==== Material

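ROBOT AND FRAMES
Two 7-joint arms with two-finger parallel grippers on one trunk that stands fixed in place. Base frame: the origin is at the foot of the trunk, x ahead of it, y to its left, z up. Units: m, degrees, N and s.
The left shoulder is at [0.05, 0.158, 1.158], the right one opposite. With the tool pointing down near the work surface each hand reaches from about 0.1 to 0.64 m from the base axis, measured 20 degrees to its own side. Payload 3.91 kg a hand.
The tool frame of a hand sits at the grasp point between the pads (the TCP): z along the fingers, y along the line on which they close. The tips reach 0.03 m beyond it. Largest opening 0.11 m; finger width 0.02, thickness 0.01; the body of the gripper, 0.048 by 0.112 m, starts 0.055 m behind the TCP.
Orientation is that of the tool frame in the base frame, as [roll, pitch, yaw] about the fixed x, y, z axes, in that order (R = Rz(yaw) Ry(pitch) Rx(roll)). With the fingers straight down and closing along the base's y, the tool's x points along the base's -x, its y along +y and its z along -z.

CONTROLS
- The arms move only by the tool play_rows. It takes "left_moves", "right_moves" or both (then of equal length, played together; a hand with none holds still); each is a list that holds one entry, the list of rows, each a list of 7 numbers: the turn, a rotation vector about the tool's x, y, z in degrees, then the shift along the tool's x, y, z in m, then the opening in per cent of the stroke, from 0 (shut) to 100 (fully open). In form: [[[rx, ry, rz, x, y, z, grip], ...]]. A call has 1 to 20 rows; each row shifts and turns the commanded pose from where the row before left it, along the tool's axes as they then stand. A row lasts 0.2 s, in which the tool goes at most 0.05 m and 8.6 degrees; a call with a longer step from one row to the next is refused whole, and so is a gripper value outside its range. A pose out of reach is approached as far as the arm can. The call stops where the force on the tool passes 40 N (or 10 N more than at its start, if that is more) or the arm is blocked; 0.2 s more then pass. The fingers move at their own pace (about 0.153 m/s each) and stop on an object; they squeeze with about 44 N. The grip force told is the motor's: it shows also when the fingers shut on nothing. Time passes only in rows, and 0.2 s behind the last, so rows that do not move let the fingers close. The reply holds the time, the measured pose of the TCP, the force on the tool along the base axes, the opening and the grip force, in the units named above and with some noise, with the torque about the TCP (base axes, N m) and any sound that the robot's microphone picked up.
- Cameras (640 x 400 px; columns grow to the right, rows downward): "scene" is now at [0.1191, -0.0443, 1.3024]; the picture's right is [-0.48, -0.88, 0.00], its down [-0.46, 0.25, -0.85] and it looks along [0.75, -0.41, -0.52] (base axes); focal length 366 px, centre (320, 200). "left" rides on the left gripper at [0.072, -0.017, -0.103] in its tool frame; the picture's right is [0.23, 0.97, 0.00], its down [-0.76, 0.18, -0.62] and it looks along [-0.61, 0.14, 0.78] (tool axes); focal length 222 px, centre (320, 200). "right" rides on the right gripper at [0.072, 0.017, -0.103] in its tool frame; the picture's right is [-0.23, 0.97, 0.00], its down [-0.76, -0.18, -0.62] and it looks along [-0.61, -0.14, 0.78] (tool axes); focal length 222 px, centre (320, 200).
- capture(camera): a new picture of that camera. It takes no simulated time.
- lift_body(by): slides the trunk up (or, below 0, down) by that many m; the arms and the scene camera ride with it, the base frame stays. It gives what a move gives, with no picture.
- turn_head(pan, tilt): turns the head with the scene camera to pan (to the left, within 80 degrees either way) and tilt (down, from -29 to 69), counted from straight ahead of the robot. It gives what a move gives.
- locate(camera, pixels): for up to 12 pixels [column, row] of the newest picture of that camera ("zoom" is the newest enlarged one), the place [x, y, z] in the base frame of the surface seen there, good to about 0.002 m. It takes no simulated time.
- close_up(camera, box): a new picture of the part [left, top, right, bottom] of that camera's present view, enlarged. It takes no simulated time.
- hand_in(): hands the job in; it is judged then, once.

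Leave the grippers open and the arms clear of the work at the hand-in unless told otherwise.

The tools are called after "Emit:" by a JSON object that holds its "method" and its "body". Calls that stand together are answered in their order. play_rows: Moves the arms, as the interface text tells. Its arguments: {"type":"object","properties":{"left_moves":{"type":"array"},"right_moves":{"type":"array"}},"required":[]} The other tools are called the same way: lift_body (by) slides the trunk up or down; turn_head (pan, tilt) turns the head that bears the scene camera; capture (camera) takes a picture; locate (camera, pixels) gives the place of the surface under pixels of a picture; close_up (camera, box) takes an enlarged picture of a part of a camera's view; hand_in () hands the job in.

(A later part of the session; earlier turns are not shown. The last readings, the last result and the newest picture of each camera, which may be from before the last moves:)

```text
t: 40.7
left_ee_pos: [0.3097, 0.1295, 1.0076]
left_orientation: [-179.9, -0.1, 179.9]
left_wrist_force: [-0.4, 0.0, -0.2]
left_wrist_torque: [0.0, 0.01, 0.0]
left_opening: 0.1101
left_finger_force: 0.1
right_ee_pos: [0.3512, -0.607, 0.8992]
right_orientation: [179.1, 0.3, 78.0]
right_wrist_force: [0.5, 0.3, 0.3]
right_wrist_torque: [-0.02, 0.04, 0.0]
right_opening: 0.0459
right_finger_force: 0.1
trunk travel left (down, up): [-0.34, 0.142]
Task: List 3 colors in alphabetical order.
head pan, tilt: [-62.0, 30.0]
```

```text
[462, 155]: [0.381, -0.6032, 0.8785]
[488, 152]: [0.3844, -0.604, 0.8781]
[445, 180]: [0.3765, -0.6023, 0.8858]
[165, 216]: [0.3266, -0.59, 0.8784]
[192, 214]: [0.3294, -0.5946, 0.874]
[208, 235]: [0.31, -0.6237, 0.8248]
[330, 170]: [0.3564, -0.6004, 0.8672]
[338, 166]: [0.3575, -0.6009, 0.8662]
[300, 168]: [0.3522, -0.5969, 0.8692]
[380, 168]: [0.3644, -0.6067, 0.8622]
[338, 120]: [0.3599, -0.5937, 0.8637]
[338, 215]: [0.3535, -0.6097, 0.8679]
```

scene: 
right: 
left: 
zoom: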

========

- Problem to work on
Retype the whole listing, matching it exactly.

- Result below
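ROBOT AND FRAMES
Two 7-joint arms with two-finger parallel grippers on one trunk that stands fixed in place. Base frame: the origin is at the foot of the trunk, x ahead of it, y to its left, z up. Units: m, degrees, N and s.
The left shoulder is at [0.05, 0.158, 1.158], the right one opposite. With the tool pointing down near the work surface each hand reaches from about 0.1 to 0.64 m from the base axis, measured 20 degrees to its own side. Payload 3.91 kg a hand.
The tool frame of a hand sits at the grasp point between the pads (the TCP): z along the fingers, y along the line on which they close. The tips reach 0.03 m beyond it. Largest opening 0.11 m; finger width 0.02, thickness 0.01; the body of the gripper, 0.048 by 0.112 m, starts 0.055 m behind the TCP.
Orientation is that of the tool frame in the base frame, as [roll, pitch, yaw] about the fixed x, y, z axes, in that order (R = Rz(yaw) Ry(pitch) Rx(roll)). With the fingers straight down and closing along the base's y, the tool's x points along the base's -x, its y along +y and its z along -z.

CONTROLS
- The arms move only by the tool play_rows. It takes "left_moves", "right_moves" or both (then of equal length, played together; a hand with none holds still); each is a list that holds one entry, the list of rows, each a list of 7 numbers: the turn, a rotation vector about the tool's x, y, z in degrees, then the shift along the tool's x, y, z in m, then the opening in per cent of the stroke, from 0 (shut) to 100 (fully open). In form: [[[rx, ry, rz, x, y, z, grip], ...]]. A call has 1 to 20 rows; each row shifts and turns the commanded pose from where the row before left it, along the tool's axes as they then stand. A row lasts 0.2 s, in which the tool goes at most 0.05 m and 8.6 degrees; a call with a longer step from one row to the next is refused whole, and so is a gripper value outside its range. A pose out of reach is approached as far as the arm can. The call stops where the force on the tool passes 40 N (or 10 N more than at its start, if that is more) or the arm is blocked; 0.2 s more then pass. The fingers move at their own pace (about 0.153 m/s each) and stop on an object; they squeeze with about 44 N. The grip force told is the motor's: it shows also when the fingers shut on nothing. Time passes only in rows, and 0.2 s behind the last, so rows that do not move let the fingers close. The reply holds the time, the measured pose of the TCP, the force on the tool along the base axes, the opening and the grip force, in the units named above and with some noise, with the torque about the TCP (base axes, N m) and any sound that the robot's microphone picked up.
- Cameras (640 x 400 px; columns grow to the right, rows downward): "scene" is now at [0.1191, -0.0443, 1.3024]; the picture's right is [-0.48, -0.88, 0.00], its down [-0.46, 0.25, -0.85] and it looks along [0.75, -0.41, -0.52] (base axes); focal length 366 px, centre (320, 200). "left" rides on the left gripper at [0.072, -0.017, -0.103] in its tool frame; the picture's right is [0.23, 0.97, 0.00], its down [-0.76, 0.18, -0.62] and it looks along [-0.61, 0.14, 0.78] (tool axes); focal length 222 px, centre (320, 200). "right" rides on the right gripper at [0.072, 0.017, -0.103] in its tool frame; the picture's right is [-0.23, 0.97, 0.00], its down [-0.76, -0.18, -0.62] and it looks along [-0.61, -0.14, 0.78] (tool axes); focal length 222 px, centre (320, 200).
- capture(camera): a new picture of that camera. It takes no simulated time.
- lift_body(by): slides the trunk up (or, below 0, down) by that many m; the arms and the scene camera ride with it, the base frame stays. It gives what a move gives, with no picture.
- turn_head(pan, tilt): turns the head with the scene camera to pan (to the left, within 80 degrees either way) and tilt (down, from -29 to 69), counted from straight ahead of the robot. It gives what a move gives.
- locate(camera, pixels): for up to 12 pixels [column, row] of the newest picture of that camera ("zoom" is the newest enlarged one), the place [x, y, z] in the base frame of the surface seen there, good to about 0.002 m. It takes no simulated time.
- close_up(camera, box): a new picture of the part [left, top, right, bottom] of that camera's present view, enlarged. It takes no simulated time.
- hand_in(): hands the job in; it is judged then, once.

Leave the grippers open and the arms clear of the work at the hand-in unless told otherwise.

The tools are called after "Emit:" by a JSON object that holds its "method" and its "body". Calls that stand together are answered in their order. play_rows: Moves the arms, as the interface text tells. Its arguments: {"type":"object","properties":{"left_moves":{"type":"array"},"right_moves":{"type":"array"}},"required":[]} The other tools are called the same way: lift_body (by) slides the trunk up or down; turn_head (pan, tilt) turns the head that bears the scene camera; capture (camera) takes a picture; locate (camera, pixels) gives the place of the surface under pixels of a picture; close_up (camera, box) takes an enlarged picture of a part of a camera's view; hand_in () hands the job in.

(A later part of the session; earlier turns are not shown. The last readings, the last result and the newest picture of each camera, which may be from before the last moves:)

```text
t: 40.7
left_ee_pos: [0.3097, 0.1295, 1.0076]
left_orientation: [-179.9, -0.1, 179.9]
left_wrist_force: [-0.4, 0.0, -0.2]
left_wrist_torque: [0.0, 0.01, 0.0]
left_opening: 0.1101
left_finger_force: 0.1
right_ee_pos: [0.3512, -0.607, 0.8992]
right_orientation: [179.1, 0.3, 78.0]
right_wrist_force: [0.5, 0.3, 0.3]
right_wrist_torque: [-0.02, 0.04, 0.0]
right_opening: 0.0459
right_finger_force: 0.1
trunk travel left (down, up): [-0.34, 0.142]
Task: List 3 colors in alphabetical order.
head pan, tilt: [-62.0, 30.0]
```

```text
[462, 155]: [0.381, -0.6032, 0.8785]
[488, 152]: [0.3844, -0.604, 0.8781]
[445, 180]: [0.3765, -0.6023, 0.8858]
[165, 216]: [0.3266, -0.59, 0.8784]
[192, 214]: [0.3294, -0.5946, 0.874]
[208, 235]: [0.31, -0.6237, 0.8248]
[330, 170]: [0.3564, -0.6004, 0.8672]
[338, 166]: [0.3575, -0.6009, 0.8662]
[300, 168]: [0.3522, -0.5969, 0.8692]
[380, 168]: [0.3644, -0.6067, 0.8622]
[338, 120]: [0.3599, -0.5937, 0.8637]
[338, 215]: [0.3535, -0.6097, 0.8679]
```

scene: 
right: 
left: 
zoom: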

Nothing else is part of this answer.